### SET TASK
Output the material beneath exactly, leaving nothing out.

### DATA PROVIDED

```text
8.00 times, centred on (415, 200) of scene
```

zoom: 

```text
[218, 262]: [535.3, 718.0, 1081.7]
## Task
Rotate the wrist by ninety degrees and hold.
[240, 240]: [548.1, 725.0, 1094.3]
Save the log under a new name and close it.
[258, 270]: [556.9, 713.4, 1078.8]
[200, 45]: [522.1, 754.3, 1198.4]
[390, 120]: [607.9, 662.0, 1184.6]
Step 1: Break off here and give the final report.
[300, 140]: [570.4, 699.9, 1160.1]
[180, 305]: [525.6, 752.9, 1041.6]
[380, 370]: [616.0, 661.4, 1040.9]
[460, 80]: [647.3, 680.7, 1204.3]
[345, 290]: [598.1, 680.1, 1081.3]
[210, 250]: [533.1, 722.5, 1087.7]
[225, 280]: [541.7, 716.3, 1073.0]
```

### REPLY TO THE TASK
```text
8.00 times, centred on (415, 200) of scene
```

zoom: 

```text
[218, 262]: [535.3, 718.0, 1081.7]
## Task
Rotate the wrist by ninety degrees and hold.
[240, 240]: [548.1, 725.0, 1094.3]
Save the log under a new name and close it.
[258, 270]: [556.9, 713.4, 1078.8]
[200, 45]: [522.1, 754.3, 1198.4]
[390, 120]: [607.9, 662.0, 1184.6]
Step 1: Break off here and give the final report.
[300, 140]: [570.4, 699.9, 1160.1]
[180, 305]: [525.6, 752.9, 1041.6]
[380, 370]: [616.0, 661.4, 1040.9]
[460, 80]: [647.3, 680.7, 1204.3]
[345, 290]: [598.1, 680.1, 1081.3]
[210, 250]: [533.1, 722.5, 1087.7]
[225, 280]: [541.7, 716.3, 1073.0]
```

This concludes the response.